## Exercise directions
Give the number of lines containing "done" in this listing, with no other words.

+++

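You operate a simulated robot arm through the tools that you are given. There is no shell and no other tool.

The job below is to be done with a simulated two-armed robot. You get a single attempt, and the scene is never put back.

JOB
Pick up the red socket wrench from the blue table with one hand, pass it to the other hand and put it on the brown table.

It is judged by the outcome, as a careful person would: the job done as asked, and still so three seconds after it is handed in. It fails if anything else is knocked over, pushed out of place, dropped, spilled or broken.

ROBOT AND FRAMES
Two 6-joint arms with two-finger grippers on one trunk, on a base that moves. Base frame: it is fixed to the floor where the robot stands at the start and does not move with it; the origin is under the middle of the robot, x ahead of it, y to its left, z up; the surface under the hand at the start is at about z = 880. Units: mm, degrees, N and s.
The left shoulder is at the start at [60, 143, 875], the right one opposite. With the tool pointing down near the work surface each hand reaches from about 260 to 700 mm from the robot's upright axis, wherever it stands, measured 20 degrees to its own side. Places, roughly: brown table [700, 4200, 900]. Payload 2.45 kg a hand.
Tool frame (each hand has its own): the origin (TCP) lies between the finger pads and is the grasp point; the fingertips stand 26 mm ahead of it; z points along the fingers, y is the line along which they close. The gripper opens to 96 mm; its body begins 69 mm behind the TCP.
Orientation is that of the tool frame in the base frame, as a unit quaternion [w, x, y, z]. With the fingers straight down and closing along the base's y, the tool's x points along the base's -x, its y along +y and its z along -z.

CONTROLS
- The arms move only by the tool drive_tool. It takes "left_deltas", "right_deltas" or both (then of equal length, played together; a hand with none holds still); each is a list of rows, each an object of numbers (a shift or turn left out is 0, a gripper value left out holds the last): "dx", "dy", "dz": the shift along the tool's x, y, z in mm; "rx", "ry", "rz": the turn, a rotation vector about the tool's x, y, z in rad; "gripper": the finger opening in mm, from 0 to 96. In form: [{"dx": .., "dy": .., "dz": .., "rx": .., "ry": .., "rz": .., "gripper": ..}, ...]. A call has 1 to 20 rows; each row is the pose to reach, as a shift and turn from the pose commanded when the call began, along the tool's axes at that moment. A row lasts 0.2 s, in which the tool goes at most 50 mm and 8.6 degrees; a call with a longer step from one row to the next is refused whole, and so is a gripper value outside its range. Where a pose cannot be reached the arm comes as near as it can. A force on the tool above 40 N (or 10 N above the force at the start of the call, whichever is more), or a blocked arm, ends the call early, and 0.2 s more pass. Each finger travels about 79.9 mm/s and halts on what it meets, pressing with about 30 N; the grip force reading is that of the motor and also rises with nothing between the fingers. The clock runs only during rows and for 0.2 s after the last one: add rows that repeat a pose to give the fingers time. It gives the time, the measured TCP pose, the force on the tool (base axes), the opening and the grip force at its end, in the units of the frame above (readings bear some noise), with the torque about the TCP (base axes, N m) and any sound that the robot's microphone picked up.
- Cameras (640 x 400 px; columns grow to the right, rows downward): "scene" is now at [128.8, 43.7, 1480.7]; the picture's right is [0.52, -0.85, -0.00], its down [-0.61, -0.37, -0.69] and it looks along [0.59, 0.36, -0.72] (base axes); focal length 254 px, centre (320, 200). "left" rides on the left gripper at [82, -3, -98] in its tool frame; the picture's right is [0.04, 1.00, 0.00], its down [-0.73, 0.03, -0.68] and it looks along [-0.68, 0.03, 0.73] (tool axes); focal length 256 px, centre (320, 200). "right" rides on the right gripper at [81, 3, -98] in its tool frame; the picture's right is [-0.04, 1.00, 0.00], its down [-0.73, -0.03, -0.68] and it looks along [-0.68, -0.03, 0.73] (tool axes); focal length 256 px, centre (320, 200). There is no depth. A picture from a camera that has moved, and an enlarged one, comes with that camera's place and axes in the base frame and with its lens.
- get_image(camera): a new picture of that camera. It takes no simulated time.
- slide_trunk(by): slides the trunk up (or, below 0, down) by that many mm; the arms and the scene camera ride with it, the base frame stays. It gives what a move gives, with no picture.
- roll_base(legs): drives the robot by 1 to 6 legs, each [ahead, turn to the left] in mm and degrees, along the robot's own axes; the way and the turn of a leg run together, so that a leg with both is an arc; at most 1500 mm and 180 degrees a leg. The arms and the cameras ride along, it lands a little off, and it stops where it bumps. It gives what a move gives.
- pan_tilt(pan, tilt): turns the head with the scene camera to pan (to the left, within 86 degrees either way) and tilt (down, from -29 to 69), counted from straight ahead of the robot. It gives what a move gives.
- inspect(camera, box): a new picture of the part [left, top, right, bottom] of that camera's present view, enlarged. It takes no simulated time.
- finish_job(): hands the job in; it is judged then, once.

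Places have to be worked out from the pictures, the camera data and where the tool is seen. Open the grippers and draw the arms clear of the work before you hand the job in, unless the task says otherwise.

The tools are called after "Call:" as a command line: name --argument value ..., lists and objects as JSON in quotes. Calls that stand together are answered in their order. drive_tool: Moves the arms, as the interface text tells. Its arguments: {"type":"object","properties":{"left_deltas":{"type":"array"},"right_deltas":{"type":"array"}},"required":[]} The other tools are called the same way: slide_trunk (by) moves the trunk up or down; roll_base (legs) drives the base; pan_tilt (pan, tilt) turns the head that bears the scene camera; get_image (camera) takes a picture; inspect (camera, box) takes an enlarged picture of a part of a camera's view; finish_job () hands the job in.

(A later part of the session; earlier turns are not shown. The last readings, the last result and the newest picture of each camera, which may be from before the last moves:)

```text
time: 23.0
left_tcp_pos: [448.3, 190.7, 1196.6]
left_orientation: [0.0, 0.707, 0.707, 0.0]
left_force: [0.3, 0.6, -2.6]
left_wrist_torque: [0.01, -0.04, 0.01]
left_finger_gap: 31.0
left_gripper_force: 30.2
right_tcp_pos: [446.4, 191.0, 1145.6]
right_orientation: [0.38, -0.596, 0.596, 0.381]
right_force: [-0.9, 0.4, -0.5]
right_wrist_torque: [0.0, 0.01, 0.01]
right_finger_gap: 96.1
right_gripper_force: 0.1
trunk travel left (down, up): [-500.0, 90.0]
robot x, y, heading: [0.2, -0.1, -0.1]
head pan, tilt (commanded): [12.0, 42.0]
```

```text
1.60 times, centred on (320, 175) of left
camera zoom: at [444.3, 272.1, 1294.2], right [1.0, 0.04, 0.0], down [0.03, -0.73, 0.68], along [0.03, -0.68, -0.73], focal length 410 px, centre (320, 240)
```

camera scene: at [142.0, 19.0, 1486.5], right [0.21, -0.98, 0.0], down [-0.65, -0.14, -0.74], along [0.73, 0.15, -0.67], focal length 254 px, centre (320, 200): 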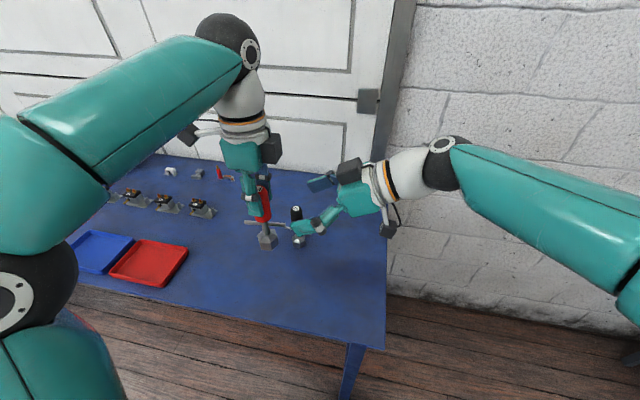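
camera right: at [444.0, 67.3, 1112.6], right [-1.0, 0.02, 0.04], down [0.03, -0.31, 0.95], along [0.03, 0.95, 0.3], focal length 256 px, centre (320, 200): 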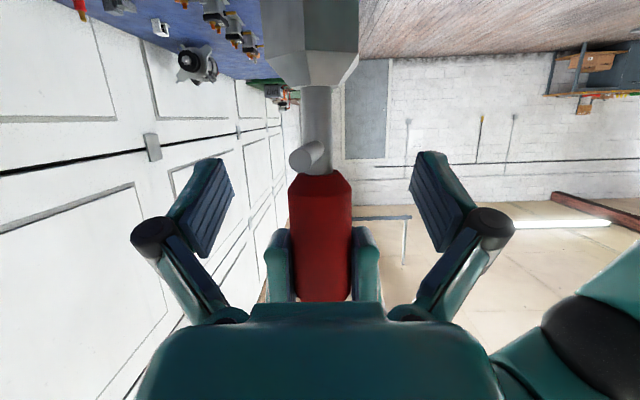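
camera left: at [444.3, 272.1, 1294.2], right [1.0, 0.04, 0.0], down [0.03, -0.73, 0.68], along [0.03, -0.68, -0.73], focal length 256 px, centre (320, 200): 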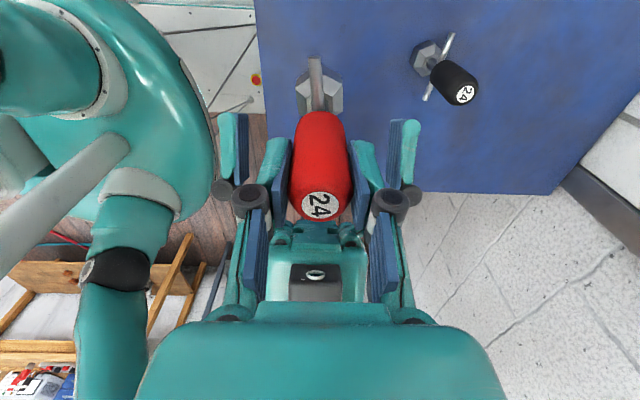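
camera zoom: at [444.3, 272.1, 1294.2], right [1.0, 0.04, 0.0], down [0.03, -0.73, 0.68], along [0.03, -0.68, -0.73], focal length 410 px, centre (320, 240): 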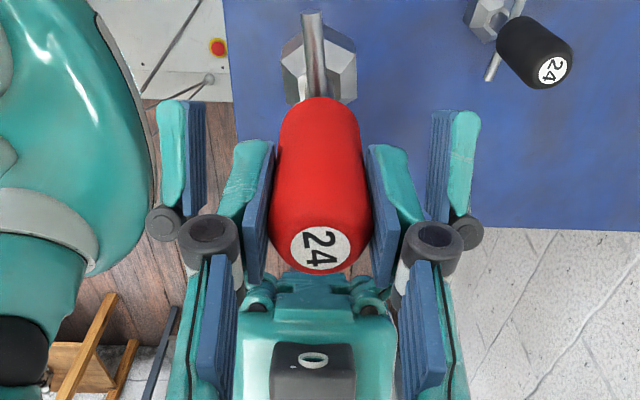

+++

## Reply to the exercise
2